An hour’s flight from Nigeria’s capital, Yola is close to Boko Haram insurgent territory. Atiku Abubakar, a wealthy businessman and former Vice President of Nigeria, is the American University of Nigeria’s founder and main funder. The University adheres to the strictest American academic standards. Many students receive scholarships.
AUN facilities are as spick-and-span as a model American campus. A lot of ingenuity has gone into its construction: for example, the administrative building is made of recycled containers. Waste from textile manufacturing serves as colorful sound-deadening hanging mats. Much of the energy is solar-generated. Equipment includes state-of-the arts video conference equipment, which reduces travel expenses.
Many of AUN’s students are in its business school Ð undergraduates, MBAs, doctoral students. Its dean, Ahmad Hosseini, believes passionately that every sector of Nigeria should be exposed to the concept of entrepreneurship. He has a vision vision of training an “Army of Entrepreneurs in Nigeria”. He started by creating hands-on approaches to teaching entrepreneurship. offering two semester-long entrepreneurship courses. All students, regardless of their area of specialization, are required to take these courses. First-year students are taught a basic introduction to entrepreneurship, and write business plans; during their second semester, student teams receive $5,000 each and launch real-life ventures.

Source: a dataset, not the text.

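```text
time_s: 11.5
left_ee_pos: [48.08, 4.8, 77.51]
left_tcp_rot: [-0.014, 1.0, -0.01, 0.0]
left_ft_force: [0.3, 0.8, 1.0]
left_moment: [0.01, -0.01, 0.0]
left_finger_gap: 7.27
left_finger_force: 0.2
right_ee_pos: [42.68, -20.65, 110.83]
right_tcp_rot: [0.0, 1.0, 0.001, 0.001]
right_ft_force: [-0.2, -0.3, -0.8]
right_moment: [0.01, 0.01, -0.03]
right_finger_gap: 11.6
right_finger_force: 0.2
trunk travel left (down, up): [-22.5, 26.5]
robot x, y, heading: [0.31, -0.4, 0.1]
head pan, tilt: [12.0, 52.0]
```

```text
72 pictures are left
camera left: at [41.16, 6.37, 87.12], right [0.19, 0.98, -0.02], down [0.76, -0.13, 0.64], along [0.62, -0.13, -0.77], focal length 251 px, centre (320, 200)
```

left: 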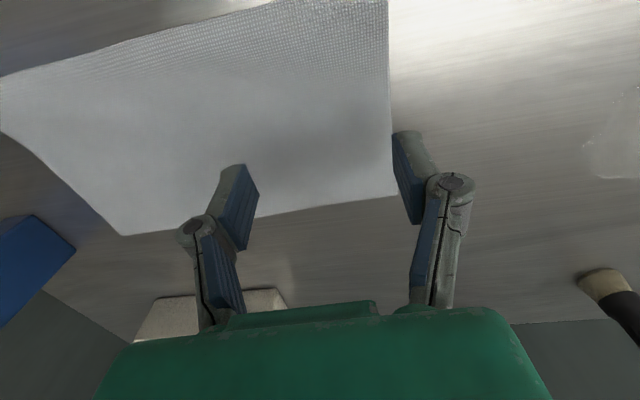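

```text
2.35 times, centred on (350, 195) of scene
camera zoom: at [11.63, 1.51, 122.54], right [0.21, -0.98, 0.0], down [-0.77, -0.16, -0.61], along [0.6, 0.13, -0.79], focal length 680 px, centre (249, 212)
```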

This is how a student team established an on-campus restaurant. I met two students who created a company that insures computers, tablets, and mobile phones against breakage. Dr. Hosseini also helps the community by giving practical advice and mentoring to small businesses in the area such as a grocery, a bakery, an iron works. In January he will take entrepreneurship education to high schools, offering a Youth Entrepreneurship Boot Camp, and persuaded Austin Okere, a charismatic Nigerian entrepreneur and the star keynote speaker of the recent GBSN annual conference in Accra, to come to Yola and motivate students.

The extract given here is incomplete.